Volver a aprender. Solo eso queda. El ensayo incómodo del adulto que recién aprende lo que debía traer desde niña. Reconsiderar ese desprecio histórico hacia lo casero.
Veo a la señora que trabaja con nosotros y la envidio. Cocina rápido y rico. Ha zurcido cuanta cosa se encuentra con un huequito. Hace reparaciones menores. La casa está como un ajito. Yo, con todos mis títulos y mis lecturas, me siento menos mujer que ella. Y sin embargo, en este sistema de mierda, no se reconocen sus habilidades. Pero la verdad, tampoco las mías. Nos siguen pagando menos por el mismo brete.
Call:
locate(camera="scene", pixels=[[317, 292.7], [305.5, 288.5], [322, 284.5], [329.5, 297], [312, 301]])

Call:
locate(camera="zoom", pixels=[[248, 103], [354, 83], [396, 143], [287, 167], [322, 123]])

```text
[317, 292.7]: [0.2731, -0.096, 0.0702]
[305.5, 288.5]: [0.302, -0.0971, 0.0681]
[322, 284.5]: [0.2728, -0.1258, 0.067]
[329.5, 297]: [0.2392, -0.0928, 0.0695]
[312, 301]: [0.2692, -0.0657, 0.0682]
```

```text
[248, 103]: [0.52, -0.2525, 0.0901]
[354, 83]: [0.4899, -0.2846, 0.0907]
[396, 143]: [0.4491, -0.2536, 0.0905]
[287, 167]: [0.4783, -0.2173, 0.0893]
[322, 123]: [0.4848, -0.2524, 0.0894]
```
No se equivoquen. Yo no quería ser otra. Quería ser más. Quería estar más … completa. Quiero cocinar para Santiago. Hacerle algo más que una tortilla con queso. Quiero recibir un halago, aun en mis 40, con elegancia, sin sacar las uñas. Quiero a un hombre caballeroso, que me trata bien por cariño, que no se inhibe por miedo a que le recuerde que yo puedo sola. Quiero menos libro y más encaje. Menos poder y más cocina. Menos letras y más agujas.
Ni ella ni Mimí saben esto porque nunca les he reclamado. Sería reconocer la derrota de lo que ellas creían que habría sido el camino de mi liberación y que a veces, en días como hoy, siento que me quedé a medio camino.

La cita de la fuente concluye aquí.